Give the continuation of the document segment.

# Document segment:
_ _ _ _
Итак, датировать начало ХВ 1917 г. было бы неточно. Во-первых, до 1945 г., несмотря на деятельность Коминтерна во всём мире, у СССР не было потенциала для глобального противостояния капитализму; совсистема оборонялась. Во-вторых, в довоенный период – период острой борьбы за гегемонию внутри самой капсистемы советско-западное противостояние не выходило на мировой геополитический уровень в качестве главного; главным на этом уровне были противостояния англосаксов и Германии, с одной стороны, и США и Британской империей внутри англосаксонского «братства», с другой. СССР в такой ситуации – при всех системных противоречиях с миром капитализма – вписывался в традиционные для последних двухсот-трёхсот лет расклады европейской и мировой политики, войдя, в конечном счёте, в состав антигитлеровской коалиции и опять оказавшись на стороне моряков-англосаксов против «континентальных» европейских держав.

В 1917–1945 гг. Советский Союз противостоял одним капиталистическим государствам в союзе с другими буржуинами, используя их противоречия, а точнее – борьбу за гегемонию в капиталистической системе между двумя группами хищников – англосаксами и немцами. Это – не клише из коммунистической пропаганды, а формулировки замечательного русского журналиста Михаила Осиповича Меньшикова, в последний год XIX в. отметившего «тихий погром, который вносит англо-германская раса в остальное человечество» и зафиксировавшего: «Среди самих англичан и немцев идёт… структурная перестройка, борьба человеческих типов. Один какой-то сильный и хищный тип, по-видимому, поедает остальные». СССР в межвоенный период никогда – и в этом был успех сталинской дипломатии, которой в целом благоприятствовала эпоха внутризападного соперничества – не противостоял Западу, капсистеме в целом. Прежде всего потому, что разделённый в самом себе борьбой за гегемонию Запад не был целым, не было целого и единого Запада, целой политико-экономической капсистемы. В 1945 г. всё изменилось.

2 сентября 1945 г. завершилась эпоха соперничества, борьбы за гегемонию, стартовавшая 10 мая 1871 г. У капиталистической системы появился гегемон невиданной экономической мощи (около 50 % мирового валового продукта), объединивший её – США. В таких условиях СССР было уже намного труднее играть на противоречиях внутри капсистемы. Позиция Франции 1960-х годов – не делающее погоды отклонение: упёртому генералу де Голлю довольно быстро сначала поставили шах (студенческие волнения 1968 г.), а затем мат и выбросили из большой политики. И это несмотря на то, что генерал – прав Анри Костон – вовсе не был таким антиамериканским политиком, каким его нередко изображают.
_ _ _ _
# Information provided:
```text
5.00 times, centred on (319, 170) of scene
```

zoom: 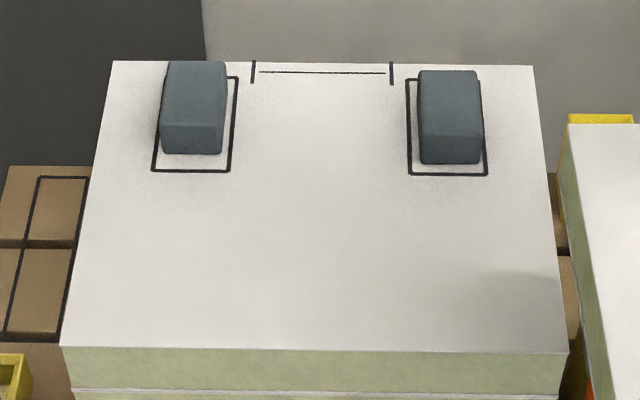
_ _ _ _
# Task output:
Получается, ХВ началась в марте 1946 г., как считают многие – речью Черчилля в Фултоне? Так ли это? Что именно сказал Черчилль, почему и зачем он сделал это, тогда, когда сделал, в чём и кому был главный посыл речи и, наконец, в каких условиях это произошло?

«Нельзя ни предотвратить войну, ни объединить нации без того, что я называю братским союзом англоязычных народов», – сказал Черчилль 5 марта 1946 г. – «Сумрак опустился на международную политическую арену… Никто не ведает ни намерений советской России, ни захватнических планов международных коммунистических организаций […] От Щецина на Балтийском море до Триеста на Адриатическом «железный занавес» разделил Европу». Ключевое словосочетание здесь – «железный занавес», отразившее раздел Европы на (про)советскую и проамериканскую зоны. Однако не Черчилль употребил его первым. Биограф англичанина Ф. Бедарида упоминает Геббельса (февраль 1945 г.), английских лейбористов 1920-х, а я добавлю к этому Василия Розанова (1918 г., правда, по иному, чем Черчилль и Геббельс поводу).

Черчилль произнёс свою речь в связи с советско-британским кризисом в Иране, стремясь заручиться поддержкой США. Речь шла о конкретном случае. Однако пресса превратила речь Черчилля чуть ли не в объявление войны – холодной – Советскому Союзу.

Но мог ли объявить ХВ отставной премьер империи, едущий с Ярмарки Истории? Jamais. Похоже, американцы использовали Черчилля, как они уже использовали англичан в 1939 г., чтобы начать свою мировую войну, но так, чтобы ответственность легла на кого-то другого – спор кузенов между собою.

На самом деле Черчилль зафиксировал то, что уже было решено американцами, да и главным посылом его речи были не столько «железный занавес» и ХВ, сколько «союз англоязычных народов», в котором британцам было бы отведено достойное место – у американцев были совсем другие планы. Американское решение о том, что стало ХВ было принято в последние недели 1945 г. и в первые два месяца 1946 г.

5 января 1946 г. президент Трумэн вызвал в Овальный кабинет госсекретаря Бирнса и в холодной ярости прочёл ему черновик письма, которое Мартин Уокер считает реальным началом ХВ. По сути это была формулировка жёсткого курса по отношению к СССР. 10 февраля 1946 г. в речи Сталина, опубликованной в «Правде», было сказано о том, что капитализм порождает кризисы и конфликты, что создаёт угрозу войны в капиталистическом мире, что может стать угрозой для СССР. Следовательно, необходимо срочно восстанавливать советскую экономику, думая не о потребительских товарах, а о тяжёлой промышленности.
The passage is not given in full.